Студентов-филологов учат избегать при построении фраз стечения слов, стоящих в одном падеже. Дак то студентов... Спустившийся по лесенке из винительного и родительного падежей («Услышав голос матери своего ученика...») в рассказе «Костер на пустыре», читатель тотчас холодеет от встречи с мутантом, который согнул в суставах аж «три средних пальца». Как им не явиться, мутантам. В природе все смешалось: зимою – лето, осенью – весна. Вот и катятся алые бусинки бересклета «по жухлым листьям, между зелеными стебельками молодой травы, по-весеннему радостно пробивающимися к обманчиво-яркому осеннему солнцу».

Еще на заре прошлого, XX века блестящий стилист Аркадий Тимофеевич Аверченко устроил в своем журнале «Сатирикон» показательный суд над литературной халтурой. В разделе «Почтовый ящик» помещались отзывы на присылаемые рукописи. Вот один из них.

«Рудольфу. Вы пишете в рассказе: «Она схватила ему за руку и неоднократно спросила: где ты девал деньги?» – Иностранных произведений не печатаем».

Зоя Ивановна, сообщает нам Середина, «отдыхала на заслуженном отдыхе»; «у Матвея мать русская, а лицо бурята»; холодильник, доверительно шепчет нам литератор, «не мурлычит, не вздрагивает, стоит как шкаф от мышей». Умри, Денис, про «шкаф от мышей» лучше не скажешь!

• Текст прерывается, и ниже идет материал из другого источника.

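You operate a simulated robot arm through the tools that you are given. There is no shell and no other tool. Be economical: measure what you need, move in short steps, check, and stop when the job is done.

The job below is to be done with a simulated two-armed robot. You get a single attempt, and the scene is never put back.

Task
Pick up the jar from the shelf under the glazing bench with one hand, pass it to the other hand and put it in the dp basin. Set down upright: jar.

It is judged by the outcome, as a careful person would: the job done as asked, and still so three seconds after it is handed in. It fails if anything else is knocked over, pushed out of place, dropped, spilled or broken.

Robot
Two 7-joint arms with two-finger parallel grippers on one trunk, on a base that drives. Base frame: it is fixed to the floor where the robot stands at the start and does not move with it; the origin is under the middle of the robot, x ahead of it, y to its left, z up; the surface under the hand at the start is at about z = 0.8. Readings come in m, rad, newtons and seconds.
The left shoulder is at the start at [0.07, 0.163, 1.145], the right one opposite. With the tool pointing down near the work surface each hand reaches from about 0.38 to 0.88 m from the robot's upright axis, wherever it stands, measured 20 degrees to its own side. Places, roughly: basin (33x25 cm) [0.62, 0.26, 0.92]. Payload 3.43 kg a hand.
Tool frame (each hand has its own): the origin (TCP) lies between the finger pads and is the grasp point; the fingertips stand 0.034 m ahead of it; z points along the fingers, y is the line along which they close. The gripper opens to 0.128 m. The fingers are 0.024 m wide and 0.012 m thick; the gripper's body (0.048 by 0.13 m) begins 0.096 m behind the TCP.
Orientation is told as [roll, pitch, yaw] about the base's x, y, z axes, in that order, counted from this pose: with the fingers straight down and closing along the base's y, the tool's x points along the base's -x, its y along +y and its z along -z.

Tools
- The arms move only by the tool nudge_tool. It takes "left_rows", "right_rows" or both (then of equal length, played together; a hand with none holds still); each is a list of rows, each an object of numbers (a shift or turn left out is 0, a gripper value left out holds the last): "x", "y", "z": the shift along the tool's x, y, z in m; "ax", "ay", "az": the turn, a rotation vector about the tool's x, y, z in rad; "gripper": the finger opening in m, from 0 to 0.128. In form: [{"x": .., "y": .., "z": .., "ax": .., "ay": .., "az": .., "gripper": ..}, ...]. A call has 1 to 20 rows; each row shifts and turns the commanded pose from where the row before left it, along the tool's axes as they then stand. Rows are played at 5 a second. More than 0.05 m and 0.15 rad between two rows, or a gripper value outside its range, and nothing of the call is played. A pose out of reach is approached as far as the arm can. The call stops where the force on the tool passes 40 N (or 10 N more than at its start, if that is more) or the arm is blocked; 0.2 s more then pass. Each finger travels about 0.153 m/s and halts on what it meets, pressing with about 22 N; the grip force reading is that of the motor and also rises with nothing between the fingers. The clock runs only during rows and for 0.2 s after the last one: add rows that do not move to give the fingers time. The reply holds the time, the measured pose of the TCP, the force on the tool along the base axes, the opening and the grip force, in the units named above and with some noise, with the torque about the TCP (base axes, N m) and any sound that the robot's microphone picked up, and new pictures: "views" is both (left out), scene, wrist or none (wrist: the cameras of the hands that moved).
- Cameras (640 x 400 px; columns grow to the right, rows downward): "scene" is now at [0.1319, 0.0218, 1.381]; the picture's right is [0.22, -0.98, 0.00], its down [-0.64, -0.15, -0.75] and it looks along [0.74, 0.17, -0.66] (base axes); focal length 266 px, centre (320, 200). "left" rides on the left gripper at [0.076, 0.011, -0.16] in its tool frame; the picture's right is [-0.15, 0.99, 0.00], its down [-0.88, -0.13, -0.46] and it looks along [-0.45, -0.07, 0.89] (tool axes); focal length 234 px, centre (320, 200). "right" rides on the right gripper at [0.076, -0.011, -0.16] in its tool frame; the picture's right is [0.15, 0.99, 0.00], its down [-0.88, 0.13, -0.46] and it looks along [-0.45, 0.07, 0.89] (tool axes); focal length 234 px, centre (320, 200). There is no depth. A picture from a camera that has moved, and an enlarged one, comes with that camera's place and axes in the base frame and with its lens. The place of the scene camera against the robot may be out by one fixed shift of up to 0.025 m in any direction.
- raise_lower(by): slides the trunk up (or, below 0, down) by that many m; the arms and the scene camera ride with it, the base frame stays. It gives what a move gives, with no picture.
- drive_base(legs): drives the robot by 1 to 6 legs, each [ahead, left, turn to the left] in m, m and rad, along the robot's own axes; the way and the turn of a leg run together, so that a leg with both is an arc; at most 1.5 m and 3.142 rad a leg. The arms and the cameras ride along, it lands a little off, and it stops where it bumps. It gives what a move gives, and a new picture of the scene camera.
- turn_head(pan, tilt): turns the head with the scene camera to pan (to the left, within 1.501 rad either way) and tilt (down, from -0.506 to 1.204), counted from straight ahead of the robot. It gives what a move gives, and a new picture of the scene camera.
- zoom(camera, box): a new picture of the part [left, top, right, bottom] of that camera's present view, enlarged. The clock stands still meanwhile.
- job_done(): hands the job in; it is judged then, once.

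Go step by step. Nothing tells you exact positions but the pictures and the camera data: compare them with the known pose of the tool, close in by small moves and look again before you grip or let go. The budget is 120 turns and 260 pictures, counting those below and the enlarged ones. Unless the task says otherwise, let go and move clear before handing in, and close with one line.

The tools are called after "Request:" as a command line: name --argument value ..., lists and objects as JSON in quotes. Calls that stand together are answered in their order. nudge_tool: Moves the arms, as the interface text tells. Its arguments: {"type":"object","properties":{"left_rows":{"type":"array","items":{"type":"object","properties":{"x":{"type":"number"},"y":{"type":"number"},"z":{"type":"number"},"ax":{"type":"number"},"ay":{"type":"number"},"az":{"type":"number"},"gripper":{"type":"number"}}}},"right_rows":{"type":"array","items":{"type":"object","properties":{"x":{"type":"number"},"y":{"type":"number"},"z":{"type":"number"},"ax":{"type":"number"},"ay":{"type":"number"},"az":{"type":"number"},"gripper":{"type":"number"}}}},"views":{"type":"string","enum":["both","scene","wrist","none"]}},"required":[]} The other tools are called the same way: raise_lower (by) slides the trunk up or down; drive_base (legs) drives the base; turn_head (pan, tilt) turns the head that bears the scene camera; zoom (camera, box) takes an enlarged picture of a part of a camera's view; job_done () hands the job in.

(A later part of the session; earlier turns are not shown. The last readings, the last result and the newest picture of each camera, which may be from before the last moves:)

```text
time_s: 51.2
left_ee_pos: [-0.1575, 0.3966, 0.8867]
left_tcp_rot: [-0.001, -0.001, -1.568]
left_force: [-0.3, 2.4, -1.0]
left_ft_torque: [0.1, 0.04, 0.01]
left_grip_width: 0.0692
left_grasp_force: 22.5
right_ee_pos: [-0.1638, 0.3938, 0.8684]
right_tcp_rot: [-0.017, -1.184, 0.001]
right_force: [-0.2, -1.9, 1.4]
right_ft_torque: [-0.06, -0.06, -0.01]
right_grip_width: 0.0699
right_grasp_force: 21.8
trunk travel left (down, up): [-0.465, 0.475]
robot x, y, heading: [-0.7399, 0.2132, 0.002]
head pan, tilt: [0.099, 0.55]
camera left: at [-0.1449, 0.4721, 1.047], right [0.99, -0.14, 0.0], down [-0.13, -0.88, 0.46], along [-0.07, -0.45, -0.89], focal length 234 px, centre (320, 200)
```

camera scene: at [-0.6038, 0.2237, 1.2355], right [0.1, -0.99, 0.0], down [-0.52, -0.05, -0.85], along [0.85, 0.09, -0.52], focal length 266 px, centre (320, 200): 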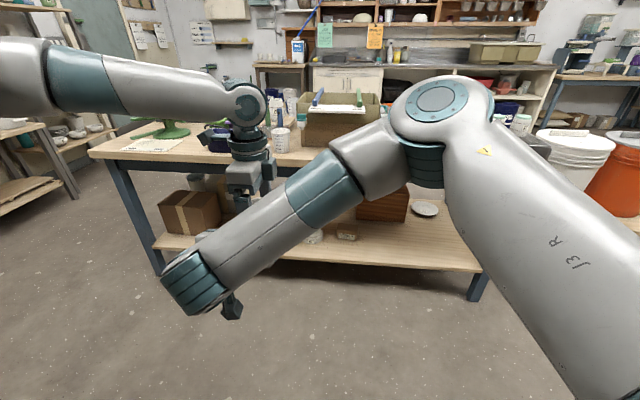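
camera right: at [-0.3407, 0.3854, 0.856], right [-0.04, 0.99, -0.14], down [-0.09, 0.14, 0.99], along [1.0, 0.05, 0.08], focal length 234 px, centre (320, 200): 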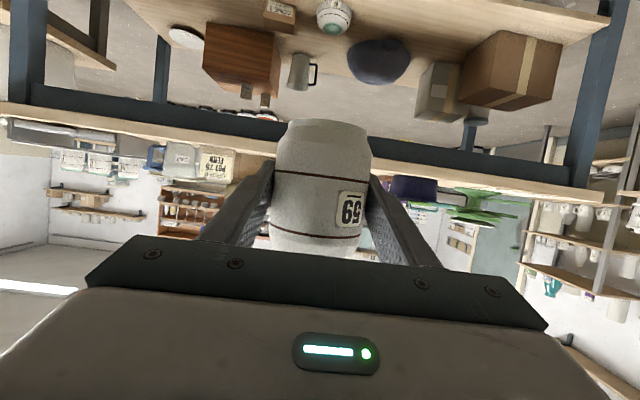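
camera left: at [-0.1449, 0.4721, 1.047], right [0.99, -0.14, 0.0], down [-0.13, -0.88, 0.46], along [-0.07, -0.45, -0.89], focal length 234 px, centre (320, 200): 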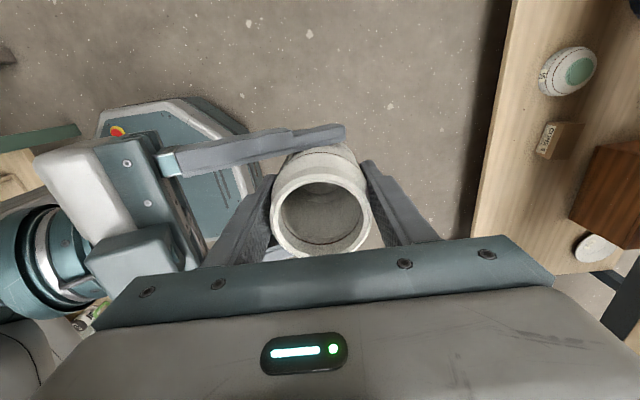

Надежда Середина «на холсте жизни набросила эскиз». Жизнь вышла неизмеримо пошлой. Избежать пошлости автору не удается даже в рассказе «Первый снег», где описывается драматичная ситуация в жизни молодой девушки. «В его (насильника – авт.) глазах с глубокого темного дна появился нечеловеческий мерцающий огонек...»  Выныривая из словесного омута, читатель получает в напутствие сентенцию: «Как она, умная девушка, могла довериться такому человеку? Теперь я знаю – это не просто каприз первого снега, это ее натура, если хотите, принцип ее жизни – не может обидеть человека недоверием...» Вы можете представить девушку, которая не желает обидеть насильника недоверием? Нравственный вывих сериозно преподносится в качестве художественной литературы.

Имени полковника Скалозуба

Подобно тому, как сон разума рождает чудовищ, процесс распада советской империи порождает свои продукты. В сфере культуры – это постмодернизм с его всеобщей относительностью, отказом от категории истинности и ценности, нарочитым смешением верха и низа, божеского и диавольского. Сбылось пророчество мудрого мыслителя Константина Леонтьева. Цветущая сложность империи сменилась эпохой вторичного упростительного смешения.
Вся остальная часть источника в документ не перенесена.